◆ WRITTEN EXERCISE: Output exactly the lines from the first one down to the line containing "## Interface", inclusive. Write them as strings in a JSON array, leaving out blank lines.

◆ GIVEN DATA:
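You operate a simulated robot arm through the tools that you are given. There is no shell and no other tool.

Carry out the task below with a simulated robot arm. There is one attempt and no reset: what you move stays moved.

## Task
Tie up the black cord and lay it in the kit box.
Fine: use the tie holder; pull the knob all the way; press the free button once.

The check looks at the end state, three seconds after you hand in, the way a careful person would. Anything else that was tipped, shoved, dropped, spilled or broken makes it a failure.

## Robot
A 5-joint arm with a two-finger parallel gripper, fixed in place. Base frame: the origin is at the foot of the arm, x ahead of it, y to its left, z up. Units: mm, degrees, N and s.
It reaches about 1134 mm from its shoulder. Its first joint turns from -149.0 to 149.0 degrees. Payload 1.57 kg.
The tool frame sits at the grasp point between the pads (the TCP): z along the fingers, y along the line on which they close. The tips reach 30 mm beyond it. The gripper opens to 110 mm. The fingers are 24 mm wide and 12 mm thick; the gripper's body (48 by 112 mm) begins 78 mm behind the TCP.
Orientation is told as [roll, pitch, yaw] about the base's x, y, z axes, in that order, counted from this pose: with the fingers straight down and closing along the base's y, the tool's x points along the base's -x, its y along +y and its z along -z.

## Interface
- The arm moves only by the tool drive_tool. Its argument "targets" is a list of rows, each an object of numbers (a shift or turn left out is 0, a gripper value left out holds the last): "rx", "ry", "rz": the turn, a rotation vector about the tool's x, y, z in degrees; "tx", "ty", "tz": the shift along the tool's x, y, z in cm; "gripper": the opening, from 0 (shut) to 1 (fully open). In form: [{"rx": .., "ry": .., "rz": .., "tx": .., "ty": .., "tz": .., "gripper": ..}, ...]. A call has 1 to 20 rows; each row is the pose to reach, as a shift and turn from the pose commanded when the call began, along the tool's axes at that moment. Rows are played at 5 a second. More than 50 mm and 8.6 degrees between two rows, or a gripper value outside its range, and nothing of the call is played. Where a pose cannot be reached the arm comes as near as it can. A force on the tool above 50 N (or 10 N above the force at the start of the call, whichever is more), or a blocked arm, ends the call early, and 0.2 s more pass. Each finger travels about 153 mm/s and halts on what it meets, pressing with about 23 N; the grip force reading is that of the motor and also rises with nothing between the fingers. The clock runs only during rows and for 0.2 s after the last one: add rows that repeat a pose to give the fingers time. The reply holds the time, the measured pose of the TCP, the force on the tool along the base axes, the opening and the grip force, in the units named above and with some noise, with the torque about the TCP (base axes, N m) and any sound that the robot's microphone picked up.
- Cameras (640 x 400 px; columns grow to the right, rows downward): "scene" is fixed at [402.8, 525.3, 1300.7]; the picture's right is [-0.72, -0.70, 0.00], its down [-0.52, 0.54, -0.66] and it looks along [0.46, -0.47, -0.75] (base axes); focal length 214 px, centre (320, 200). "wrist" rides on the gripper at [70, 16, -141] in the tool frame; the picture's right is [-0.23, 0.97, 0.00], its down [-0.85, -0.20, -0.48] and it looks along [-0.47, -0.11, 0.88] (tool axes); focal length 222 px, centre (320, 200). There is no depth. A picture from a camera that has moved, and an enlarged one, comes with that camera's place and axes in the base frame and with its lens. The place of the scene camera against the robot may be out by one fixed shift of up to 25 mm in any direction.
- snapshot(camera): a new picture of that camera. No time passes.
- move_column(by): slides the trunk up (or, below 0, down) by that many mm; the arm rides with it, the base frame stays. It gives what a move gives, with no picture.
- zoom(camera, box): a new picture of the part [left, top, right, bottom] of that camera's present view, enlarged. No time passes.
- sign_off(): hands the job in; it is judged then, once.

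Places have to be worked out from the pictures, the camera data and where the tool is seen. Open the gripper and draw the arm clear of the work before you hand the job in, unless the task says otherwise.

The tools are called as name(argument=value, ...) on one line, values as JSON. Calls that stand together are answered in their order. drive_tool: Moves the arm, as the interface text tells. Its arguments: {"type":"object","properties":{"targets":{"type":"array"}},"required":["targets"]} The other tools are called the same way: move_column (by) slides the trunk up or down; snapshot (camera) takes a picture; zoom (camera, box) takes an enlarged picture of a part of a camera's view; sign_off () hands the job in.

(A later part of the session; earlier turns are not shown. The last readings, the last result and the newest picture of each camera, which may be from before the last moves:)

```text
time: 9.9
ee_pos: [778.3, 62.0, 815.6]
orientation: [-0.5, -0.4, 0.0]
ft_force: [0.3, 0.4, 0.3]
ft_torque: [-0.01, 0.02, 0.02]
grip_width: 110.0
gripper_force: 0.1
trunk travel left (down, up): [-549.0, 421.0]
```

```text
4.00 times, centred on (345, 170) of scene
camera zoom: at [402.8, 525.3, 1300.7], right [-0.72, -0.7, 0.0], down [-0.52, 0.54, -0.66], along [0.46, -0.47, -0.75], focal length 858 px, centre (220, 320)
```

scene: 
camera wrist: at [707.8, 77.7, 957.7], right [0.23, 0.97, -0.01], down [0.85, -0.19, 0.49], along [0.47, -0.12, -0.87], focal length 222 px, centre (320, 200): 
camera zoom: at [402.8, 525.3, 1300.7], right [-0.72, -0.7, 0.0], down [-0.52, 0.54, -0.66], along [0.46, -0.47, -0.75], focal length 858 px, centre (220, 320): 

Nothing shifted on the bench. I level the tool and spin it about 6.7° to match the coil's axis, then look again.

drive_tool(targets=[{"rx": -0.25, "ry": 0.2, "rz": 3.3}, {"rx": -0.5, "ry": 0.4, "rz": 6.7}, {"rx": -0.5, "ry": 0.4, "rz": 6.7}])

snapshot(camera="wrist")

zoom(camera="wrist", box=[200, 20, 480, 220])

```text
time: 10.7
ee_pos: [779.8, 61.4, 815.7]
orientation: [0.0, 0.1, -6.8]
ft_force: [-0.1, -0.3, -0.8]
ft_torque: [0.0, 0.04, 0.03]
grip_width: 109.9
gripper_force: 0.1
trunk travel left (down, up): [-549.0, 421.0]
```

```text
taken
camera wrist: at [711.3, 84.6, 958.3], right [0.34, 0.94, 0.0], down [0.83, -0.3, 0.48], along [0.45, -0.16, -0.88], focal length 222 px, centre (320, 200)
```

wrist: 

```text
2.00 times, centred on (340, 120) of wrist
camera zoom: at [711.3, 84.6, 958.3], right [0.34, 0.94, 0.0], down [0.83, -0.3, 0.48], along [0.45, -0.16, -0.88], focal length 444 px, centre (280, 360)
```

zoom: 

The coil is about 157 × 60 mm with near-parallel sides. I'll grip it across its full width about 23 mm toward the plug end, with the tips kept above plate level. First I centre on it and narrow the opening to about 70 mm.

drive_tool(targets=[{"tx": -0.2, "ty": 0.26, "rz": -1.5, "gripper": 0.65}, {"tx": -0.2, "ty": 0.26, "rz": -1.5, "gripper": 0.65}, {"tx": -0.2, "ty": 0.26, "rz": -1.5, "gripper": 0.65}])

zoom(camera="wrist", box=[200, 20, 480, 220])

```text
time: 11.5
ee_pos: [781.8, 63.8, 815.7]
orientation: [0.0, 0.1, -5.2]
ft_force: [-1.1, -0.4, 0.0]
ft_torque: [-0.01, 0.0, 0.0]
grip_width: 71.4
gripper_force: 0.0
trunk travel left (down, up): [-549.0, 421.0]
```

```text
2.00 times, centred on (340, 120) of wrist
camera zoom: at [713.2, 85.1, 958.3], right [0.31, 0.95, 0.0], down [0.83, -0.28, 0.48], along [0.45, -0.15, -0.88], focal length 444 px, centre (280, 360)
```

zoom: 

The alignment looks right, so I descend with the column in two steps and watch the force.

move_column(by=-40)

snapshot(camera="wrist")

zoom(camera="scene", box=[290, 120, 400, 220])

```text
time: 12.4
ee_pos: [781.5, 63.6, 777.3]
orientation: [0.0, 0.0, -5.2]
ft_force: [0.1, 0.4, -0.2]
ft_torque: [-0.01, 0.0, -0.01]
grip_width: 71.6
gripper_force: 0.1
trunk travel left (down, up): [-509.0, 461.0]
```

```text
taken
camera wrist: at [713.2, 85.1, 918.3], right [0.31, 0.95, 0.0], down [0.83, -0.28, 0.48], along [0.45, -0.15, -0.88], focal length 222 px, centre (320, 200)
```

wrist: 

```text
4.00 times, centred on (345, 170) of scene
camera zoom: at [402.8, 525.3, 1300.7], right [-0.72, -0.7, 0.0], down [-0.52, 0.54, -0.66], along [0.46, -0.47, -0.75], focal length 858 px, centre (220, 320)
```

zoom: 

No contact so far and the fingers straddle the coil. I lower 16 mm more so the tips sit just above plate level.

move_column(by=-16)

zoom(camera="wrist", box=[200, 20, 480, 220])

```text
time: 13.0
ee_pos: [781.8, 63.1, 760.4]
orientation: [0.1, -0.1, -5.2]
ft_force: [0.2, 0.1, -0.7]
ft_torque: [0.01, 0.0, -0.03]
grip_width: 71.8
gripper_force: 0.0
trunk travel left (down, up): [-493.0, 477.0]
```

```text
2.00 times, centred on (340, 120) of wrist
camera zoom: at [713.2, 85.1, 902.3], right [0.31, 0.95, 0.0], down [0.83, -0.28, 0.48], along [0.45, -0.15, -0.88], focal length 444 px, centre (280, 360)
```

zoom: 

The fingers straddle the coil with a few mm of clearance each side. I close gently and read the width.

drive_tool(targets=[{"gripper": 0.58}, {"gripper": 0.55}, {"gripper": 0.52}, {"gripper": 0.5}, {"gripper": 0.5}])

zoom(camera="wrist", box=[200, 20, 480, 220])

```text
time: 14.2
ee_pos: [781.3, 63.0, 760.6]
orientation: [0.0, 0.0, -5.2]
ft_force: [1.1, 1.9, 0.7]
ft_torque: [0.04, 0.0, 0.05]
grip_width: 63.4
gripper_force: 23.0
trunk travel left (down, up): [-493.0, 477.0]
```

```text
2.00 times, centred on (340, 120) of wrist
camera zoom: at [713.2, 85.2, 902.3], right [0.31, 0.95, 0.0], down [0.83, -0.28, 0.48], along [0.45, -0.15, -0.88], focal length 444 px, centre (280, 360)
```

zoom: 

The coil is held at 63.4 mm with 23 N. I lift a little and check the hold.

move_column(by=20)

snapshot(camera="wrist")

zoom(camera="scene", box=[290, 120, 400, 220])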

◆ TASK SOLUTION:
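[
  "You operate a simulated robot arm through the tools that you are given. There is no shell and no other tool.",
  "Carry out the task below with a simulated robot arm. There is one attempt and no reset: what you move stays moved.",
  "## Task",
  "Tie up the black cord and lay it in the kit box.",
  "Fine: use the tie holder; pull the knob all the way; press the free button once.",
  "The check looks at the end state, three seconds after you hand in, the way a careful person would. Anything else that was tipped, shoved, dropped, spilled or broken makes it a failure.",
  "## Robot",
  "A 5-joint arm with a two-finger parallel gripper, fixed in place. Base frame: the origin is at the foot of the arm, x ahead of it, y to its left, z up. Units: mm, degrees, N and s.",
  "It reaches about 1134 mm from its shoulder. Its first joint turns from -149.0 to 149.0 degrees. Payload 1.57 kg.",
  "The tool frame sits at the grasp point between the pads (the TCP): z along the fingers, y along the line on which they close. The tips reach 30 mm beyond it. The gripper opens to 110 mm. The fingers are 24 mm wide and 12 mm thick; the gripper's body (48 by 112 mm) begins 78 mm behind the TCP.",
  "Orientation is told as [roll, pitch, yaw] about the base's x, y, z axes, in that order, counted from this pose: with the fingers straight down and closing along the base's y, the tool's x points along the base's -x, its y along +y and its z along -z.",
  "## Interface"
]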